The documentary moves back and forth between the Ibaragi Prefectural Qualifying Tournament, in which Mito Commercial has made it to the finals, and the preparations before.  Most high schools do not have extensive league competition; rather, their games are primarily in the form of knock-out tournaments (one reason why many schools adopt a “play-not-to-lose” strategy).  Qualifying for the Kôshien summer tournament requires winning one’s local and then prefectural tournament (which are called “regional tournaments,” chihô taikai, because several prefectures have so many schools that they send two representatives).  In Mito’s case, it competes with about 100 other high schools in Ibaragi Prefecture.

Like most schools, the baseball club is large—probably having sixty-to-eighty members.  As you see, the tenth-graders (first year high school students) do not have a chance to play—or even practice (except for an occasional standout).  They sweep the field, stack the equipment, chase the foul balls, and shout encouragement during practices and games—awaiting their chance as juniors.  It is one way that the manager (who is often the only adult coach/supervisor) can weed out the large number of aspirants and get done the work of running practices.

The narrator announces early on that the secret of team success is “constant practice, rigid discipline, and obedience to a system of rank, hierarchy, and authority,” much of which is enforced among the players themselves.  The longtime team manager, Mr. Koga, is also a math teacher at the school and seems to be a gruff but lovable type that some of you may yourselves have encountered in your athletic experiences.

There are also scenes of the (male) cheerleaders (boys who take advantage of their roles to bend the regulation school uniforms towards extra-wide trousers and pompadour hair cuts) and the “cheer girls,” a more recent innovation that copies U.S. styles.

The only player we meet is the senior captain and third-baseman, Tsuchiya.  It is interesting that his mother is a single parent running a local bar, quite proud of her son.  His conference with his guidance counselor is revealing, too, for the latter’s offer to talk to the president of a local bank about a job after graduation because he is a Mito Commercial graduate.  Sports team membership counts.

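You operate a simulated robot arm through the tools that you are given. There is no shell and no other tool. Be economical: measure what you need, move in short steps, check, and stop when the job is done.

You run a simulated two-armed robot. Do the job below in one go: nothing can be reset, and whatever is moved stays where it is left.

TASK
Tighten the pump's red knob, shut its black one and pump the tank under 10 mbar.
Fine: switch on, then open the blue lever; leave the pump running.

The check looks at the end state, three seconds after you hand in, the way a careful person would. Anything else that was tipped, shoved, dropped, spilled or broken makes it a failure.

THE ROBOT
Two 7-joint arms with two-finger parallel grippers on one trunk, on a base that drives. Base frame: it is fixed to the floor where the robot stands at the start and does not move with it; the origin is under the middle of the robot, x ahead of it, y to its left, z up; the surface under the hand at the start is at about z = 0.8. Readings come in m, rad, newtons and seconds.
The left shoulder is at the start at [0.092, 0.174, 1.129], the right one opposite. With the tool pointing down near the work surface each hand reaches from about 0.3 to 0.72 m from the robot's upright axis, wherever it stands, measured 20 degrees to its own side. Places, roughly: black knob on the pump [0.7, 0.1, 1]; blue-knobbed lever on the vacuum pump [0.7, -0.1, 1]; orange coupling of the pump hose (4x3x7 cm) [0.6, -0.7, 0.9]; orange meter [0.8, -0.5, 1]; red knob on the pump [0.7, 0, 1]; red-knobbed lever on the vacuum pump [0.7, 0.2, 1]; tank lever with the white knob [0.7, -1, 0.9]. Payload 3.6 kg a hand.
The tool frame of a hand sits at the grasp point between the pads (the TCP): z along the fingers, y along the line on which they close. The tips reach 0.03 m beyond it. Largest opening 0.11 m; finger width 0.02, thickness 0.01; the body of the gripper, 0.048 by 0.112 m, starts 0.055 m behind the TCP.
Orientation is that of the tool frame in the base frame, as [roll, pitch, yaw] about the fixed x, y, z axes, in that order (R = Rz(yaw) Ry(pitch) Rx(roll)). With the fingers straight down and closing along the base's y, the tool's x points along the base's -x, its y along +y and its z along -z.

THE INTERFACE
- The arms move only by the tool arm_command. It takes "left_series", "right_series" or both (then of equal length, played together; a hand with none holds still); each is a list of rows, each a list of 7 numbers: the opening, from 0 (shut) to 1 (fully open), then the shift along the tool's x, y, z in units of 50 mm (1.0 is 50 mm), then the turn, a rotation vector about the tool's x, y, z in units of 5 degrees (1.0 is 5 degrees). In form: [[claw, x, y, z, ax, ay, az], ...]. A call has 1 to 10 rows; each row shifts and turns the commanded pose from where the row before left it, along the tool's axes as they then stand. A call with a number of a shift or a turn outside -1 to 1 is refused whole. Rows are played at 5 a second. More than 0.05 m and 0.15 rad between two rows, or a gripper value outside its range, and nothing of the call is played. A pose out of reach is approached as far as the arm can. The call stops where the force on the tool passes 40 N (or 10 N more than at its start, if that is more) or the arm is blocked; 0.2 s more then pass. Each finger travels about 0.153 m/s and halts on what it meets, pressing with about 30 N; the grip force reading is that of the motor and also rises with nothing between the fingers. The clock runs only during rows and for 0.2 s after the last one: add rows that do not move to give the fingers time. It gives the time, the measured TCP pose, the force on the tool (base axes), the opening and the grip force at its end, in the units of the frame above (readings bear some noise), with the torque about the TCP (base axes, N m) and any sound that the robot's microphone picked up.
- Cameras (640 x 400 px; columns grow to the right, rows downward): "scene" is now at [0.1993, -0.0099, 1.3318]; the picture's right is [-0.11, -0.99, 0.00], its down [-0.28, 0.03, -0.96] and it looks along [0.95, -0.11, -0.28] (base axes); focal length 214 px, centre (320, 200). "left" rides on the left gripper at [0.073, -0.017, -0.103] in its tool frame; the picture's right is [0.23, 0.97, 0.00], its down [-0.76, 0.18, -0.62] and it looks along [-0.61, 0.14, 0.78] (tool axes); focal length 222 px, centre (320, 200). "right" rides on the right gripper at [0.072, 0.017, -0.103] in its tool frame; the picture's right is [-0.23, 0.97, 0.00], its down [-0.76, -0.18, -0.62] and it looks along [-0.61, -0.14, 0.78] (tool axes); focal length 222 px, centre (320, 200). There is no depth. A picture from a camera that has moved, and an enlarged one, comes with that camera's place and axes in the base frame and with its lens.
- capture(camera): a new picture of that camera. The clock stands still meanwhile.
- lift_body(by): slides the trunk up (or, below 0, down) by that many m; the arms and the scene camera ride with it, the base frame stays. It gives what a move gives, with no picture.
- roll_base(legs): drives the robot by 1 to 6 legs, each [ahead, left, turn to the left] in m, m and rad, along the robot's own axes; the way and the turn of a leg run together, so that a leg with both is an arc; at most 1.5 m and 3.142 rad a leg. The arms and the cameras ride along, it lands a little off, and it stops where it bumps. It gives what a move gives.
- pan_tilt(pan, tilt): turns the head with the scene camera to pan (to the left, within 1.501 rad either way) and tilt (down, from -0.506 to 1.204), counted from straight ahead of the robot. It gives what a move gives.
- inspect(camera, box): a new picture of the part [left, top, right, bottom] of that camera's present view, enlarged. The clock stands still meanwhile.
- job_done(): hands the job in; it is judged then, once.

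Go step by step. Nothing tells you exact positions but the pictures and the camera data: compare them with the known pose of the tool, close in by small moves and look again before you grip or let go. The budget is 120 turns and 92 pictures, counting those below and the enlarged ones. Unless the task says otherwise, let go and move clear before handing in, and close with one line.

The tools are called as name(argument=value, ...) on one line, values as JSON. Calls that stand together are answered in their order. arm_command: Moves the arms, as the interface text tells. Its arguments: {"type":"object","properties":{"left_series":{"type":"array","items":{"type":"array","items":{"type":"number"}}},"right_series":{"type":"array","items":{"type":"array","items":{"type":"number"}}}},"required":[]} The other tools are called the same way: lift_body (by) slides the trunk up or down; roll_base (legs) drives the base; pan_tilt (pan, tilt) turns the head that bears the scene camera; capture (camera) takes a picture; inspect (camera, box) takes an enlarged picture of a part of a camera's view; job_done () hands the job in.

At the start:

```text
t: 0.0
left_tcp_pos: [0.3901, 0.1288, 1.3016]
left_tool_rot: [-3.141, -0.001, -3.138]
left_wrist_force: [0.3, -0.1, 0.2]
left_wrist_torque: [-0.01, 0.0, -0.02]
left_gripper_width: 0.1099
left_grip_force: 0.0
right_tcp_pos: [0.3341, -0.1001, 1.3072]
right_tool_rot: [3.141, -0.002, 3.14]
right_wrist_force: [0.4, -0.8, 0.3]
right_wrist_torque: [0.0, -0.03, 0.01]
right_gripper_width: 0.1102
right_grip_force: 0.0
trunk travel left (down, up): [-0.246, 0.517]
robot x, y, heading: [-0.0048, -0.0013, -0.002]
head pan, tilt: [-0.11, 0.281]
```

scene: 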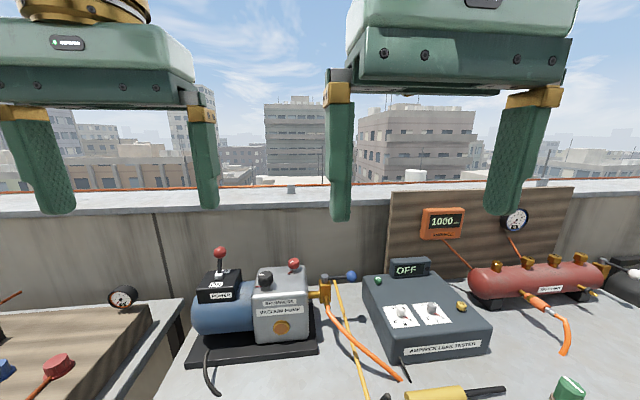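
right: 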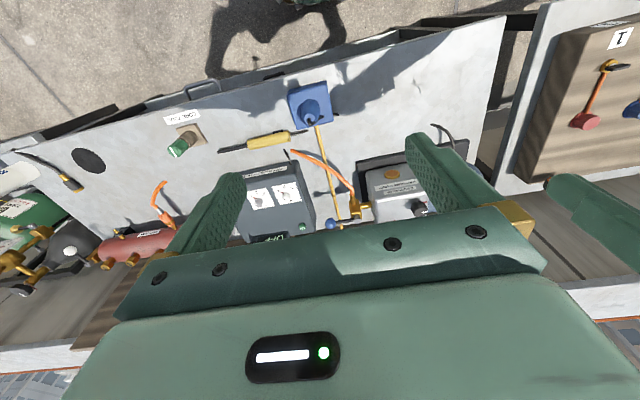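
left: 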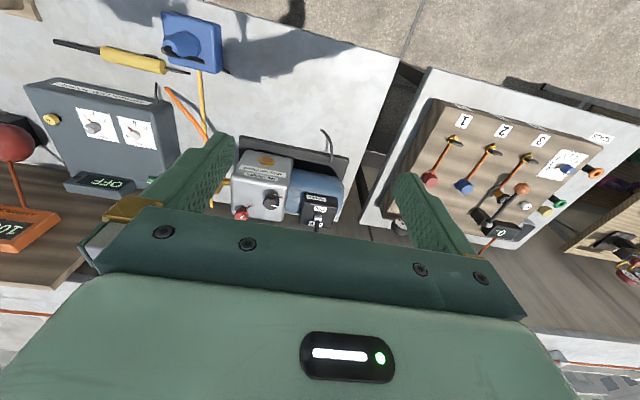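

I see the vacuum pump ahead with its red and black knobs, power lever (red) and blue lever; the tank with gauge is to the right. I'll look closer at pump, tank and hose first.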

Mito advances to the prefectural tournament and wins its first four games to reach the finals, against a frequent rival, Toride Second High School.  The team prepares itself by going to a local Shintô shrine for a ceremony of prayer, offerings, purification, and receiving good luck charms (one suspects the videographers find this quaintly Oriental, but athletes among you may not be surprised by the general sentiment).  The game goes deep into extra innings before Mito collapses and loses by two runs as its best pinch hitter pops up to end the twelfth inning.  “The dream is over,” and we see and feel how crushing is the defeat to the losers.  They are good sports (giving their huge good-luck crane chains to their opposite number on the winning team), and return to school for a sad ceremony.  The seniors slowly clean out their lockers; as a commercial high school few will go to college, and I suspect that this is the end of their athletic careers.  They must now turn their attention to finding adult jobs.  Tenth-grade team members, however, who have been doing the grunt work since school started in April, are probably only too happy to move up a rank and get a chance to play for their own dream of getting to Kôshien.